Ingredients:
- 3 lbs bone-in, skin-on chicken thighs
- 1 tsp Kosher salt
- 0.5 tsp cracked black pepper
- 1 tbsp avocado oil
- 6 tbsp unsalted butter, cubed and chilled
- 6 cloves garlic, minced
- 0.5 cup low-sodium chicken stock
- 2 medium lemons, zested and juiced
- 1 tsp dried oregano
- 2 sprigs fresh rosemary
- 0.25 tsp red pepper flakes
Instructions:
- Pat chicken thighs dry with paper towels and season both sides with salt and pepper.
- Heat oil in a large skillet over medium-high heat. Sear chicken skin-side down for 3-5 minutes until golden and crispy. Transfer chicken to the slow cooker.
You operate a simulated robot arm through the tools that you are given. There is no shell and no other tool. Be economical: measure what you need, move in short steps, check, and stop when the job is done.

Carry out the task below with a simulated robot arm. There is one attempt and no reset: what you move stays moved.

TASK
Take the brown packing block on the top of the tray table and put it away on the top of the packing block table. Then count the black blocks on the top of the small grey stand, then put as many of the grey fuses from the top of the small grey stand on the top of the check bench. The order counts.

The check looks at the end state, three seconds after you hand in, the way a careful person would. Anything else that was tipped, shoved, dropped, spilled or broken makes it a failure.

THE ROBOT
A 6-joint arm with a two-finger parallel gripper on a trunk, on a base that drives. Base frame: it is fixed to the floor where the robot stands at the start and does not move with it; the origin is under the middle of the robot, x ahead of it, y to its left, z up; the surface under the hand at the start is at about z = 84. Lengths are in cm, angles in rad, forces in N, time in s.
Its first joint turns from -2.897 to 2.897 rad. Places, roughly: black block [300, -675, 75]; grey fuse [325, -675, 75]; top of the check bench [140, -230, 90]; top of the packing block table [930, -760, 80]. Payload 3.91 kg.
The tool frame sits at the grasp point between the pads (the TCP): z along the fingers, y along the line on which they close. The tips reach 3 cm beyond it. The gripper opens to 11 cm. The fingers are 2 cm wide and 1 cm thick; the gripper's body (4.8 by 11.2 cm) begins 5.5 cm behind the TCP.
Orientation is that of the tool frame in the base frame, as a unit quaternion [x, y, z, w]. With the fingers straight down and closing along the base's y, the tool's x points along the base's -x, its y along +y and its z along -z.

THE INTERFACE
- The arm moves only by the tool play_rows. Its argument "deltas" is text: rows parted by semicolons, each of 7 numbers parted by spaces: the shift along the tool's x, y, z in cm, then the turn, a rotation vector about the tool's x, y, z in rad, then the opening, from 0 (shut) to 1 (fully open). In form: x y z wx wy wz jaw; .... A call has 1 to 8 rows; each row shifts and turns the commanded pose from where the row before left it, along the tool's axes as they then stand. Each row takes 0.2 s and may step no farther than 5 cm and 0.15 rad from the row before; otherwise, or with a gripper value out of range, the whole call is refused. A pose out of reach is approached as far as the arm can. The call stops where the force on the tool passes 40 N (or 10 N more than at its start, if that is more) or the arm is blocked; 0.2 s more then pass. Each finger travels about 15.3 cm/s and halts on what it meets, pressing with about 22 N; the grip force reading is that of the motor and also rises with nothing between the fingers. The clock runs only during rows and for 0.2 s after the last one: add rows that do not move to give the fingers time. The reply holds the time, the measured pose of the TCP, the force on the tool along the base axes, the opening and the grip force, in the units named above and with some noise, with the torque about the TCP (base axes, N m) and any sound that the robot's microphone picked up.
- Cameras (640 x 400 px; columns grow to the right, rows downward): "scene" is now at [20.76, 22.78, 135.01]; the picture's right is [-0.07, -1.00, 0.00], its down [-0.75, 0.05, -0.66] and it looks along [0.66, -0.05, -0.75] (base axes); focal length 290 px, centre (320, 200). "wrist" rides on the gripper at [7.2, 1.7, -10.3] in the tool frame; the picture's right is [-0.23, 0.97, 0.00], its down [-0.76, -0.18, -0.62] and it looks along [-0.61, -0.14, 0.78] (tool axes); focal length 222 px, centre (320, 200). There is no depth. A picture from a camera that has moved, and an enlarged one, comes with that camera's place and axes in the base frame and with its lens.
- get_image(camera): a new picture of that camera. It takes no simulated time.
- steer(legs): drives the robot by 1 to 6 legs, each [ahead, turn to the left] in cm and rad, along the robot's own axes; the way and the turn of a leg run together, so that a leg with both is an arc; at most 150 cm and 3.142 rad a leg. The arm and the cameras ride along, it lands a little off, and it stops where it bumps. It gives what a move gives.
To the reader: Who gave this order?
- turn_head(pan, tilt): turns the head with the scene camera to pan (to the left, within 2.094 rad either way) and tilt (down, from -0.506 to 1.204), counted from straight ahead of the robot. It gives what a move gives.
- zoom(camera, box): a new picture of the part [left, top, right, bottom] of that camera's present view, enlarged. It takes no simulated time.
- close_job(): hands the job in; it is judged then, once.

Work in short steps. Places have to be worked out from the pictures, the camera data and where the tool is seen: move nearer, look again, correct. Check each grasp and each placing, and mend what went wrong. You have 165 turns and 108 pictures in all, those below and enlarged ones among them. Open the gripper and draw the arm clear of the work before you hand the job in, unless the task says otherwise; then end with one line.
- In the same skillet, sauté minced garlic for 30 seconds. Pour in chicken broth to deglaze, scraping the bottom of the pan to release the fond.
- Pour the garlic-broth mixture over the chicken in the slow cooker. Add lemon zest, lemon juice, dried oregano, and half of the chilled butter cubes. Top with rosemary sprigs and lemon slices.
- Cover and cook on Low for 4 hours (or High for 2 hours) until chicken reaches an internal temperature of 165°F.
- Remove chicken and keep warm. Whisk the remaining cold butter cubes into the hot slow cooker liquid until the sauce is glossy and thickened. Pour sauce over chicken before serving.